Now, that research is starting to be applied to a novel area: preventing sexual assault and harassment. From an unwanted comment on the street to groping in the hallways at school, surveys suggest more than half of young women and almost half of young men have experienced sexual harassment before age 18.

And about 8 percent of girls experience rape or attempted rape by this young age.

Since the #MeToo movement, six states have introduced or passed bills to require the teaching of consent in their sex ed classes in K-12. But there's not yet much research on what kind of education actually works to shift teens' attitudes and actions.

Sandra Malone directs prevention and training at Day One, a nonprofit in Providence, R.I., which offers both education and rape crisis services.

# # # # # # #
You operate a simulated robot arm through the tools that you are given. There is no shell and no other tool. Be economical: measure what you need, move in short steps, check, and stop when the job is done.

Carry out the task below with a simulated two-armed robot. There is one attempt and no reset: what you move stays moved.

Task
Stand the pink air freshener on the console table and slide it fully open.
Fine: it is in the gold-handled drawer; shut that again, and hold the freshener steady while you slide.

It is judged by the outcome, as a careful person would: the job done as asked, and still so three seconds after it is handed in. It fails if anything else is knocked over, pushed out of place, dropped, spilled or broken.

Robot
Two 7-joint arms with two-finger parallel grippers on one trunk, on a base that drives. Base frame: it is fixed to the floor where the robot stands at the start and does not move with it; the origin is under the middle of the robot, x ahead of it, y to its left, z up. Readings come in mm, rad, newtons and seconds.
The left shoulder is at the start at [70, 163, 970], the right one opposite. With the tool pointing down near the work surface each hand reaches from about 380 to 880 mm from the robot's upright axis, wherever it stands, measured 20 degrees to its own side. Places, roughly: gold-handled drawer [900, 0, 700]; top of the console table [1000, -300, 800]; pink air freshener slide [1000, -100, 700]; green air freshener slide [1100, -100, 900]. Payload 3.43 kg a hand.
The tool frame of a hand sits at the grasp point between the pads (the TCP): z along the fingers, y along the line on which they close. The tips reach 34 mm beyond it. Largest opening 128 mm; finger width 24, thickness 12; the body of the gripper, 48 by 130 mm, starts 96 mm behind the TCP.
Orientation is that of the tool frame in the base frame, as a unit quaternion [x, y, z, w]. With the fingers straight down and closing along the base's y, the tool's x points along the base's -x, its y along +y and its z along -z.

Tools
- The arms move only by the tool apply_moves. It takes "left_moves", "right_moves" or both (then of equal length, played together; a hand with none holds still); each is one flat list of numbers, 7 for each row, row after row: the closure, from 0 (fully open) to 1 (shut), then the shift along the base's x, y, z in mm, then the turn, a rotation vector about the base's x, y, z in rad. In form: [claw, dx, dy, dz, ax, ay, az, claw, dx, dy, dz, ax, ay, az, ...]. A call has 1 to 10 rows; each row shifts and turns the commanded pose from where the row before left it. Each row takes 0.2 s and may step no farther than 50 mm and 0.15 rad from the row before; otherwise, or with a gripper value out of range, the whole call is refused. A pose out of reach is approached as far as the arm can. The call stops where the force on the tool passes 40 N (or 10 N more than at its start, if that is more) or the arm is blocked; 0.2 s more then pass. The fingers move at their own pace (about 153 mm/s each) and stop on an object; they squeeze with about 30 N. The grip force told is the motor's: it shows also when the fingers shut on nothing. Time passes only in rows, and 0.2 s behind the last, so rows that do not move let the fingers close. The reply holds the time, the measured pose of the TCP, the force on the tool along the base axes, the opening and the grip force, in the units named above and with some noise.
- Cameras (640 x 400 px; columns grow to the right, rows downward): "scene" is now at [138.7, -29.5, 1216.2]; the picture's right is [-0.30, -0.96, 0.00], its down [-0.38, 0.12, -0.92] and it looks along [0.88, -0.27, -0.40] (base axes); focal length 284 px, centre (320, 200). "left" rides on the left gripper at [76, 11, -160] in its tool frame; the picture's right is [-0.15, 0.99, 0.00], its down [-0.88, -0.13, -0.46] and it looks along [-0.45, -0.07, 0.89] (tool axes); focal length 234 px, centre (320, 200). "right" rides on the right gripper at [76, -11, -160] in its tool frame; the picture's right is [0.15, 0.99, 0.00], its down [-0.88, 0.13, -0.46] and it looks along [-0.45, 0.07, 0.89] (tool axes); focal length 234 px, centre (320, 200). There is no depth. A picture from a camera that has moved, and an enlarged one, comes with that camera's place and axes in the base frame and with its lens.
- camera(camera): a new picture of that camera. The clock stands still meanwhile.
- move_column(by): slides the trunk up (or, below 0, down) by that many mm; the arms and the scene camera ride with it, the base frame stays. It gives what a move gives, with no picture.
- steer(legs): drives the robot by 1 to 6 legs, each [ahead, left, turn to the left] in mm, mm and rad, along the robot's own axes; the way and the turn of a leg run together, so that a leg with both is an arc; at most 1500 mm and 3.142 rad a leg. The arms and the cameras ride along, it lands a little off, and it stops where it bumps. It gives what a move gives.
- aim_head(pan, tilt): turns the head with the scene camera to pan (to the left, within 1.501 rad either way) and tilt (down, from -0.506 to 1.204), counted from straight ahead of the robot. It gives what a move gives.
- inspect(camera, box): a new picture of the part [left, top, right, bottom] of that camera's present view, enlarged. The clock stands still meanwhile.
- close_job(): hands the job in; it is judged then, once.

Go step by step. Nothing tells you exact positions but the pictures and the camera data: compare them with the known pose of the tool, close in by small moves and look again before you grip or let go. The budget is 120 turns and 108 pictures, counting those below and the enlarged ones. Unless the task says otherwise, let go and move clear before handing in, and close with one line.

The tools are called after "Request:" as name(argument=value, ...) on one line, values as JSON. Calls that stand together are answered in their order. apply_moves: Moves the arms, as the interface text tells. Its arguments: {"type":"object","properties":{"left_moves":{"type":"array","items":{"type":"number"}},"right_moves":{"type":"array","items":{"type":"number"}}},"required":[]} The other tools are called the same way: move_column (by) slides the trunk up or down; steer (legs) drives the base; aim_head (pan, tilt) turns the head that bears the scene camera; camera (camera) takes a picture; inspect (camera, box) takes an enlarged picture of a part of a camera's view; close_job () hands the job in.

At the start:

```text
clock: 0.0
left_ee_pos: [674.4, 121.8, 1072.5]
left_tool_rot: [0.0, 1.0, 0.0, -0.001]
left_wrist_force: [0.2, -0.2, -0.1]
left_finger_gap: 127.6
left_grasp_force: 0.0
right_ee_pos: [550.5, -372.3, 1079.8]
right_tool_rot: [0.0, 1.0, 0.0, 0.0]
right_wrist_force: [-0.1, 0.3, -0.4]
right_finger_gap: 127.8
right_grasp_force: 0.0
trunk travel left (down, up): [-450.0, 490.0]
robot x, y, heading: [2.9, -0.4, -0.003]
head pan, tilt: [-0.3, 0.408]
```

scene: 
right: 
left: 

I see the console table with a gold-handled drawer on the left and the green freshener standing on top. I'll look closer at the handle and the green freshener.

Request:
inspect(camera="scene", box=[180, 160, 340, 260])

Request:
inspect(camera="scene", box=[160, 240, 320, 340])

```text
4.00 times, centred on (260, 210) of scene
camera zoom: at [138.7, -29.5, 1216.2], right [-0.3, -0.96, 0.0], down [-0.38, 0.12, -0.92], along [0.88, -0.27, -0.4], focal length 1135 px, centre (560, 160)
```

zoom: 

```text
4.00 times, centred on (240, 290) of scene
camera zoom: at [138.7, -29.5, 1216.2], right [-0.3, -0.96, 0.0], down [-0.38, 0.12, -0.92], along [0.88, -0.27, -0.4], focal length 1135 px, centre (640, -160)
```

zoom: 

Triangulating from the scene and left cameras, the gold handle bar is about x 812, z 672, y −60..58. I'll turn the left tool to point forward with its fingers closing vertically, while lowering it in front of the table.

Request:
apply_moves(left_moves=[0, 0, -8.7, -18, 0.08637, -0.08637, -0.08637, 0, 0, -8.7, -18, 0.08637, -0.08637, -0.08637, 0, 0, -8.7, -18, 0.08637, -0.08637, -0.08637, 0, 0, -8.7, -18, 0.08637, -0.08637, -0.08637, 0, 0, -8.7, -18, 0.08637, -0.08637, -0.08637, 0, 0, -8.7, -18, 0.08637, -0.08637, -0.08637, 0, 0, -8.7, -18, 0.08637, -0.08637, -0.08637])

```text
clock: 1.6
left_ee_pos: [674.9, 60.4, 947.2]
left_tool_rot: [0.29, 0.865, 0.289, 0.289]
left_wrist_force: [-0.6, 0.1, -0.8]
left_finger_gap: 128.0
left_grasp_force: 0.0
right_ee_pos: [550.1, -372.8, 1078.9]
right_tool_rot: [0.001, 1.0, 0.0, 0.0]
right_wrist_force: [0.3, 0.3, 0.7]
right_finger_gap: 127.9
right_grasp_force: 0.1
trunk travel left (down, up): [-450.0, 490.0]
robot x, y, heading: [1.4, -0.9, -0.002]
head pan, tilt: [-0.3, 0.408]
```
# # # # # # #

Her program has been among the first to try to move teens to seek consent and build healthier sexual relationships by harnessing an unlikely force: peer pressure.

She says she can remember from her own teenage years: 'Their peers are so important to them. Those are powerful years where you don't want to make yourself vulnerable and stand out.'

In its workshops at high schools, Day One uses a version of the positive social norms approach adapted from alcohol education programs.

'Peers are very, very influential, and people of any age who want to fit in will try and behave according to what they perceive as the group norm,' explains Alan Berkowitz, a psychologist and expert on preventing sexual assault. But when you're talking about transgressive behavior, like underage drinking, drug use or nonconsensual sexual behavior, there's often a 'misperception of the norm.'

Social norms approaches start by surveying a population to get accurate information, which is then used to correct that misperception. 'One of the most effective and powerful ways of encouraging young people to make healthy decisions is to know the truth about their friends,' Berkowitz explains. 'Because in fact most of their friends are healthy.'"

Read the full article here.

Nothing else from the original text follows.